Bears (Documentary Review)

Unlike the last documentary that was more of a slideshow, this one was a little more insightful. Bears is a 2004 documentary made by the National Wildlife Federation, showing the many different species of bears around Canada, their habitat as well as threats to these animals of power.

The documentary starts with a Narrator (Tyrone Benskin) describing how  species of bears are slowly becoming endangered.  Out in Alaska, a pilot and environmentalist known as Kris Day goes into the mountains every spring to see how the brown bears are getting along. Kris hangs out with bears year after year and even names them. Next the Narrator describes how a black bear has survived a long time without food. As the mother black bear slides down a mountain searching for food, her two cubs get to explore their large habitat as they get older.

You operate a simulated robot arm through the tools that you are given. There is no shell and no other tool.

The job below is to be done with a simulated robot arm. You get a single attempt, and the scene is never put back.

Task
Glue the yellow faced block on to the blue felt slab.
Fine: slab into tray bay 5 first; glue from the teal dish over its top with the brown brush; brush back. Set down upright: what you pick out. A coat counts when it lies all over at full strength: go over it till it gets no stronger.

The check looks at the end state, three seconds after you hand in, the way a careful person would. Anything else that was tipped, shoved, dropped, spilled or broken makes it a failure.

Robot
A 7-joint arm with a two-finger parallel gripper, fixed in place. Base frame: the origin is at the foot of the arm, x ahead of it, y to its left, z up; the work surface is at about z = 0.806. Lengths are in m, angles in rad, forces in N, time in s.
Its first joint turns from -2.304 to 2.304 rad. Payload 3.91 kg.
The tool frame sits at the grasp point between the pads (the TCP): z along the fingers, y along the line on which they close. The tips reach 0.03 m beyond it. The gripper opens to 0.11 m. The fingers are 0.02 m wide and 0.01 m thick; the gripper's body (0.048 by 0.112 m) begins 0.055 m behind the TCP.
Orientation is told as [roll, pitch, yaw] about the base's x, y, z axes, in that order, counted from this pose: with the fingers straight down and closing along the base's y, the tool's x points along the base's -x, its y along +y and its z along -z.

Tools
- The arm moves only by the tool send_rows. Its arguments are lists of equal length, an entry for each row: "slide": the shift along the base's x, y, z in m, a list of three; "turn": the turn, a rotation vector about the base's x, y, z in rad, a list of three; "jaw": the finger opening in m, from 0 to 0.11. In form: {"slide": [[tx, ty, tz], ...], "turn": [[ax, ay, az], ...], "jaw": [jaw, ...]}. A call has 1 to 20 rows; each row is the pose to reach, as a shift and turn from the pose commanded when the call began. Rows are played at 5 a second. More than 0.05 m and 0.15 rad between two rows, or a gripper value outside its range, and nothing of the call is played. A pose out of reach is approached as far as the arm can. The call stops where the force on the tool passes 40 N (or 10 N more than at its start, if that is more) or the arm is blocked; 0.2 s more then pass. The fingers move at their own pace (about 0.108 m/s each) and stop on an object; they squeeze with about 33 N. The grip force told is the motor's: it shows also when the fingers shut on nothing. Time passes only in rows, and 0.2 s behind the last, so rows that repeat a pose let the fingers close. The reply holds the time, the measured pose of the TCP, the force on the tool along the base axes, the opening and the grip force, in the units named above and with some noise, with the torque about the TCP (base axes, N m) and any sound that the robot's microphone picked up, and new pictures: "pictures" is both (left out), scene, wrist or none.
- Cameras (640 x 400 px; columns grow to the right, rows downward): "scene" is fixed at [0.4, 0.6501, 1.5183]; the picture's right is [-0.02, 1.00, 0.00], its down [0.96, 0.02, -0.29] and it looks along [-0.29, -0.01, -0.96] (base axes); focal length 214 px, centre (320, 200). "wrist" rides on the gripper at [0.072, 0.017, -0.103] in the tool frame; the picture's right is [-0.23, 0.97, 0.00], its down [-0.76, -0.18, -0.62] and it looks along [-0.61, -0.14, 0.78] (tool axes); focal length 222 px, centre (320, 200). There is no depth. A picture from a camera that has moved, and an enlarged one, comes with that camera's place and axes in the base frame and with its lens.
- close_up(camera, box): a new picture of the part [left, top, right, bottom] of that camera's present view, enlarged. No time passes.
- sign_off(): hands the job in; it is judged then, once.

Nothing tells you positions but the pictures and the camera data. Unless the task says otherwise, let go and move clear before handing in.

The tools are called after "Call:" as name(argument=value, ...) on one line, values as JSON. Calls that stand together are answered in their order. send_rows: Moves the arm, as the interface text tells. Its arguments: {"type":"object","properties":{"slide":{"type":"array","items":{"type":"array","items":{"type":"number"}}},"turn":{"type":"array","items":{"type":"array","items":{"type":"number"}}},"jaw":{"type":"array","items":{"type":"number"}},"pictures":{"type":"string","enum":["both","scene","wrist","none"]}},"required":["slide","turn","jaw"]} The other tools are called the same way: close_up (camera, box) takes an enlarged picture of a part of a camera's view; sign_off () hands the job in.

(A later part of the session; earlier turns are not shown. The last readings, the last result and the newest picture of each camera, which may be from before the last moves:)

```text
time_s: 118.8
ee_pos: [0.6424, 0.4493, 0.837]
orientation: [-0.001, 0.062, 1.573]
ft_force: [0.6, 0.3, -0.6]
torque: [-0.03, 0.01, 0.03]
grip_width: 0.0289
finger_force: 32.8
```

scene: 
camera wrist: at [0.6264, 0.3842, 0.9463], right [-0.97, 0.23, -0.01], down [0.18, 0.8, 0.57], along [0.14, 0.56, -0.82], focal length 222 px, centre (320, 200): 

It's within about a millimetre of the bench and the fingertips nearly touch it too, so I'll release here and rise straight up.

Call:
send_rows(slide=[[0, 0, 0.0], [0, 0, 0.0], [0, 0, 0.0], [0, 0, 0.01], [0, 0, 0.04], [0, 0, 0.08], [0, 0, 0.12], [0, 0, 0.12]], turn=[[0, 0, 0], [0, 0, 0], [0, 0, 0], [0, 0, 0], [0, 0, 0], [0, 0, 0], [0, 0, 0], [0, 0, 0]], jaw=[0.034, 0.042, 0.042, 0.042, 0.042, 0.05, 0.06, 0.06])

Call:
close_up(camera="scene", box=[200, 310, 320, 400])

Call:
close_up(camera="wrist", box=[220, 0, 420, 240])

The Narrator later on describes how the polar bears come out when spring thaws and the male polar bears playfully fight while hunting for food. It’s also described how the natives saw these bears as animals with special powers of healing. The rest of the documentary shows how bears around the world live their life throughout the seasons, with  many other details about the bears’ lifestyle, plus Kris giving tours to visitors in Alaska.

I find this film very informative and fascinating. I quite enjoyed all the details in this documentary. The footage captured is intense and this documentary had a lot of substance to it.